Somewhere in 10th grade, little by little, I started picking up on Kashmiri through listening to folks in my family. It wasn’t a requirement in the family – most folks of my generation don’t know much, or any, Kashmiri –, nor was it a conscious decision. I started by understanding common words, and then complete phrases, and occasionally I’d stop and ask for meanings of words that were new. Eventually, I got good enough at understanding it that I could drop in on most conversations and immediately pick up on what was being discussed. With my newfound power, I realized that I was part of a different circle now. I was still a kid but I could listen in on the conversations of the adults where till now I had no idea what was going on if the language wasn’t Hindi. Then, with the air of an overzealous, innocent kid, knowing that I knew the meanings of some words and thinking that I knew them all, I figured it wouldn’t be hard to hold a conversation. So I tried speaking it, and I butchered it completely.

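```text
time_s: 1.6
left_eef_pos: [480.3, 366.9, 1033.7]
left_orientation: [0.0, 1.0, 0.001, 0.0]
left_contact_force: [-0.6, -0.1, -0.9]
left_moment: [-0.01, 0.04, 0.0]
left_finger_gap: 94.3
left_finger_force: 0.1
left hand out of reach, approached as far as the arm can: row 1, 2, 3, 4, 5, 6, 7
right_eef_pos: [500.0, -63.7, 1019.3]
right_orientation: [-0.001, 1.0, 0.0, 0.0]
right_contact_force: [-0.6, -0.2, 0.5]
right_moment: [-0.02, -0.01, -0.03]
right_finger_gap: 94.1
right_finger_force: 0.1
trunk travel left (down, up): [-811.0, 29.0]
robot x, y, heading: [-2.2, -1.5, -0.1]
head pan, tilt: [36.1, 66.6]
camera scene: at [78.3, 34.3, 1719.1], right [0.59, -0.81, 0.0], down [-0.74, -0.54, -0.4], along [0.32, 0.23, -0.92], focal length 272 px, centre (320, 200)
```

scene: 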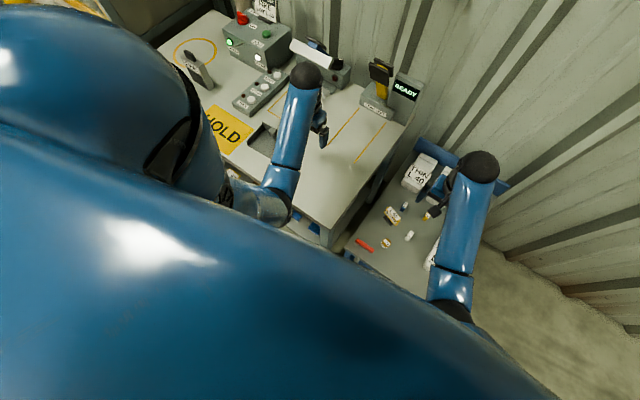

But for some reason, as I realized later after having left for college, it wasn’t so much about knowing Kashmiri, or learning the traditions as it was about that primal connection we have with wanting to belong. The connection that binds us to times past, to history being relived or reread in books that transport us to farther off places and times, when maybe things were better, or they weren’t, but it didn’t matter because we were in it together, is the sense of belonging.

The thing about tradition is that it’s undervalued most when it’s thrust upon someone. And when it’s thrust upon someone, it is often taken for granted, without criticism or observation and with certainly no derision. But we’re suckers for culture, for finding meaning where there is none, and so when we’re taken out of our pocket of culture, we begin to realize what we’re missing. Something you often get asked when you’re studying abroad is whether you miss home. Usually, it’s a bright, sunny day and the day’s calendar is ringing its bells at you and maybe you have somewhere to go or something to do and so the question comes out to you and, to get it out of the way of the many things you have to do today, you swing a bat at it and say “No.” End of conversation.

Most days that’s true. You miss home when the pockets of culture and tradition you grew up in come around on the calendar but suddenly aren’t physically there. And you realize the bright, sunny days hold strength only in the company of other people. So you make up for them by filling up the void with the best you can get. On Diwali, you go to the houses of the few Indian friends you have on campus. You share stories of how it used to be in India, play a few card games, quarrel over whose celebrations were better, drink a little, drink a lot, turn on all the lights in the house, and find excuses to make more time for each other out of your busy lives. If you were anything like us you’d even indulge in a little prayer thali with its mithais and diyas and decorate the house with a little flower pattern on the floor because this is what you grew up with. Festivals do this to you the most. You start to hold on to little customs and traditions when there is no one to thrust them upon you. You start to relish even the most cliché of customs. Even the hardcore non-Indian Indians among us shared this sense of community during the festival season, of belonging that is the very essence of tradition. This is what it means to miss home. The sense of shared belonging.

The idea of holding on to tradition is the idea of holding on to you as you’ve known yourself. It is the very root of identity, of community. Maybe it’s why people find it so hard to distinguish themselves from their faith, since it is rooted so deeply in one as they grow up that defining oneself as anything other than a combination of customs and traditions seems but impossible.

Over time, I’ve learned and practiced enough Kashmiri that I can hold a short conversation, yet it’s nowhere near enough to keep this dying language alive. There was even a short phase where I asked my grandmothers to speak to me only in Kashmiri. That didn’t last long. But now I understand that my initial desire to learn Kashmiri had little to do with languages, just as our prayer on Diwali had little to do with whether we actually believed in gods or not, and had everything to do with finding a bit of ourselves in our rituals.